--- Begin DATA SEGMENT ---
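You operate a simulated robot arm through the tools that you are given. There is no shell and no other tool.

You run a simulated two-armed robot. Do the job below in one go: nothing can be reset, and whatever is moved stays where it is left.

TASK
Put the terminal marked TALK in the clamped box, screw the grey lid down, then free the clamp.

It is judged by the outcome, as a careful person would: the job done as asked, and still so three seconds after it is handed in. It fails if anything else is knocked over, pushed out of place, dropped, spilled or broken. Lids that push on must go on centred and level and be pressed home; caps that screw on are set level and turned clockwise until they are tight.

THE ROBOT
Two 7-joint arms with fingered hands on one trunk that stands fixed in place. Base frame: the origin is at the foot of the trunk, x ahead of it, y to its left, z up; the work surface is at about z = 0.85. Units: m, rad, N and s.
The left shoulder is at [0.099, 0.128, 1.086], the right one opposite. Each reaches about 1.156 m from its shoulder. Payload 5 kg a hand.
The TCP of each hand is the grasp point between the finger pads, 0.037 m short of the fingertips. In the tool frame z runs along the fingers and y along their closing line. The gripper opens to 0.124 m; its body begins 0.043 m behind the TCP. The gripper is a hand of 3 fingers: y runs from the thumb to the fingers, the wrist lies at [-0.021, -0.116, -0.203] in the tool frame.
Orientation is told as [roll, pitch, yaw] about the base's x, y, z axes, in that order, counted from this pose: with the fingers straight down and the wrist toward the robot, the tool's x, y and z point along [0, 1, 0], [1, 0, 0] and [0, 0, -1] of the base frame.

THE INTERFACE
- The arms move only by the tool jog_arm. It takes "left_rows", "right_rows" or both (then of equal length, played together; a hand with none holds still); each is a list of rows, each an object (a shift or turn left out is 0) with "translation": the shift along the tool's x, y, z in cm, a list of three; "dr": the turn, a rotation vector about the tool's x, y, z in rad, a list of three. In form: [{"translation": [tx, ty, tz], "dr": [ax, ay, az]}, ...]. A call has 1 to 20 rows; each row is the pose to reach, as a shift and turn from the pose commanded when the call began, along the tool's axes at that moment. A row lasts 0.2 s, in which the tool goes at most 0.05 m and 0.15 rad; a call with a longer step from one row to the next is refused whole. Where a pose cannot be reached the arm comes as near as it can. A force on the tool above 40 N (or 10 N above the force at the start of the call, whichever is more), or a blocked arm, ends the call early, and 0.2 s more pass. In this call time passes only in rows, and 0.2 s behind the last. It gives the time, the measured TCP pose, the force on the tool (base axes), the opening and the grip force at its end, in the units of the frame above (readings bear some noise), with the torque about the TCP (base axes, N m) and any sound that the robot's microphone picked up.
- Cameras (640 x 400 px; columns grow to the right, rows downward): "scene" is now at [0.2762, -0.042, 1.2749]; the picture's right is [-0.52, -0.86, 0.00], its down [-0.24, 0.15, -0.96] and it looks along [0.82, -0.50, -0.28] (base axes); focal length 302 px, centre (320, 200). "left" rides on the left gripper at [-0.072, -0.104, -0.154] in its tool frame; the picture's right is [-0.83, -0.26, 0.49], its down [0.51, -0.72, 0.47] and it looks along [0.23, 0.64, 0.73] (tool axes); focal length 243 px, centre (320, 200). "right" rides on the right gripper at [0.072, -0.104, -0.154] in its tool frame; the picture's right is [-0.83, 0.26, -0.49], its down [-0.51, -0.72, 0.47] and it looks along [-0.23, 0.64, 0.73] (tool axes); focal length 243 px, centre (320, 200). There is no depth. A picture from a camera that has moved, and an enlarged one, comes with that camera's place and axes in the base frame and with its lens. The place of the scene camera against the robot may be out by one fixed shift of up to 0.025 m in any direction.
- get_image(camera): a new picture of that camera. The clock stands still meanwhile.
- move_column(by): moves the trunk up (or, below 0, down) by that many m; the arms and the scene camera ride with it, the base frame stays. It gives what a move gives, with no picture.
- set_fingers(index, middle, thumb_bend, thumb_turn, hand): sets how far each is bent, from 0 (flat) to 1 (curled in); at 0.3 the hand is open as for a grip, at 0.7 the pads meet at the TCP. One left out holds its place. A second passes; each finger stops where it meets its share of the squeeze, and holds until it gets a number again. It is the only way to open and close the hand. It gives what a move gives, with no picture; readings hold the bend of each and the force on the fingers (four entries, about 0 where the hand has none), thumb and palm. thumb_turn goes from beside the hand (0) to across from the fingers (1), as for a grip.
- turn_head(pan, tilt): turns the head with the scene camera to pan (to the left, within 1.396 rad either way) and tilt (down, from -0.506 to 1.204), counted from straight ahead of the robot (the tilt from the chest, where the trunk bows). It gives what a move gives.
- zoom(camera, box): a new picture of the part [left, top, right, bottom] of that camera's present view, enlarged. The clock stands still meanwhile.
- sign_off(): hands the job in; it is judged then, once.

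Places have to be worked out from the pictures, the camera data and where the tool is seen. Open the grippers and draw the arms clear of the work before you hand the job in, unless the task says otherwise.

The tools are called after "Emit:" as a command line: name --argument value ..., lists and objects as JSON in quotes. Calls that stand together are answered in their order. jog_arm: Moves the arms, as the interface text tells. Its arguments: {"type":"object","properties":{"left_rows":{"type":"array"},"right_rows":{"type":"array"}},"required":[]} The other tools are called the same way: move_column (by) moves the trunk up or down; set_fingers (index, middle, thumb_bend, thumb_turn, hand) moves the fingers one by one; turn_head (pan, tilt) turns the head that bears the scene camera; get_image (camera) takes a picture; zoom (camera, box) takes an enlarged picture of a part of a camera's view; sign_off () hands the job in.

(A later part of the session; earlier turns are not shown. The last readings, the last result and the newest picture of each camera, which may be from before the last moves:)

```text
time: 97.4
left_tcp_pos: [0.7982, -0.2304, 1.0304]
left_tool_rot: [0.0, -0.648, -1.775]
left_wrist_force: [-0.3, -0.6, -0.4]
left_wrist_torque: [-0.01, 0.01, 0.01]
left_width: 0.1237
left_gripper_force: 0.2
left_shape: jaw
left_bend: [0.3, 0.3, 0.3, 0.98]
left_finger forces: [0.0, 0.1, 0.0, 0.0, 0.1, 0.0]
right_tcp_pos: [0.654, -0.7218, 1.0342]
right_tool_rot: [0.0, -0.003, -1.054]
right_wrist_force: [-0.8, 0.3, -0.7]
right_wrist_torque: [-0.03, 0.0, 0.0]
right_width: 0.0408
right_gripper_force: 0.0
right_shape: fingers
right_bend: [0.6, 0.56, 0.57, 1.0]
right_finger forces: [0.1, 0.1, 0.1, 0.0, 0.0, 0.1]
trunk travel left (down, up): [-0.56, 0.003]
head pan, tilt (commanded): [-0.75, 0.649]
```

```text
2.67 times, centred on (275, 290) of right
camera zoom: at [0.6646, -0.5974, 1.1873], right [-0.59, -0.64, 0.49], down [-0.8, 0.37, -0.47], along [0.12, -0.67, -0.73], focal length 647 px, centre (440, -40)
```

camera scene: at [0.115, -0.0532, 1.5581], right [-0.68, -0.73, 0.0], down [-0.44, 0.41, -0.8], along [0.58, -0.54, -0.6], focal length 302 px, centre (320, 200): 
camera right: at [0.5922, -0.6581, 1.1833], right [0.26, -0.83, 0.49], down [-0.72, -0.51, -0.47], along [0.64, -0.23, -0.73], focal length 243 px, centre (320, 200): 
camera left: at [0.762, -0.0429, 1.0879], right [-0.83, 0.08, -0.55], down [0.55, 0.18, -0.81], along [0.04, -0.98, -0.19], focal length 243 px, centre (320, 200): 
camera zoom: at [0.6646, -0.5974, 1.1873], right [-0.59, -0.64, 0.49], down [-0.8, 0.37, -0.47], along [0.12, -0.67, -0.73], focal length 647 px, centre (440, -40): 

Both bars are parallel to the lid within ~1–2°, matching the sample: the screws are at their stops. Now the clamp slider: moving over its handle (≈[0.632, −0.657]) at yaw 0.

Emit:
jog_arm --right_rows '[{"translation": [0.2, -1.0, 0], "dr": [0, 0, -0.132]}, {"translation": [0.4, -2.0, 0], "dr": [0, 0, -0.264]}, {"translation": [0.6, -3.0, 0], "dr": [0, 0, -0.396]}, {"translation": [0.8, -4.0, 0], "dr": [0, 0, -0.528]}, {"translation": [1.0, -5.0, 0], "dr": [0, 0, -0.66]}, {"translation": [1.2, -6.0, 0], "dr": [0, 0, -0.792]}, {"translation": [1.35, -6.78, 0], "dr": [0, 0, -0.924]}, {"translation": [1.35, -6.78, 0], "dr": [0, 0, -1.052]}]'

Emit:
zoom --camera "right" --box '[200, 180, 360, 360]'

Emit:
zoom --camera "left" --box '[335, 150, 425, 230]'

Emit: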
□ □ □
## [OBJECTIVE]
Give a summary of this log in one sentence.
--- End DATA SEGMENT ---
## [OBJECTIVE]
Your task is to output exactly the lines from the one with "(A later part" through the one with "camera right: at", counting both ends.

## [EXERCISE ANSWER]
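(A later part of the session; earlier turns are not shown. The last readings, the last result and the newest picture of each camera, which may be from before the last moves:)

```text
time: 97.4
left_tcp_pos: [0.7982, -0.2304, 1.0304]
left_tool_rot: [0.0, -0.648, -1.775]
left_wrist_force: [-0.3, -0.6, -0.4]
left_wrist_torque: [-0.01, 0.01, 0.01]
left_width: 0.1237
left_gripper_force: 0.2
left_shape: jaw
left_bend: [0.3, 0.3, 0.3, 0.98]
left_finger forces: [0.0, 0.1, 0.0, 0.0, 0.1, 0.0]
right_tcp_pos: [0.654, -0.7218, 1.0342]
right_tool_rot: [0.0, -0.003, -1.054]
right_wrist_force: [-0.8, 0.3, -0.7]
right_wrist_torque: [-0.03, 0.0, 0.0]
right_width: 0.0408
right_gripper_force: 0.0
right_shape: fingers
right_bend: [0.6, 0.56, 0.57, 1.0]
right_finger forces: [0.1, 0.1, 0.1, 0.0, 0.0, 0.1]
trunk travel left (down, up): [-0.56, 0.003]
head pan, tilt (commanded): [-0.75, 0.649]
```

```text
2.67 times, centred on (275, 290) of right
camera zoom: at [0.6646, -0.5974, 1.1873], right [-0.59, -0.64, 0.49], down [-0.8, 0.37, -0.47], along [0.12, -0.67, -0.73], focal length 647 px, centre (440, -40)
```

camera scene: at [0.115, -0.0532, 1.5581], right [-0.68, -0.73, 0.0], down [-0.44, 0.41, -0.8], along [0.58, -0.54, -0.6], focal length 302 px, centre (320, 200): 
camera right: at [0.5922, -0.6581, 1.1833], right [0.26, -0.83, 0.49], down [-0.72, -0.51, -0.47], along [0.64, -0.23, -0.73], focal length 243 px, centre (320, 200): 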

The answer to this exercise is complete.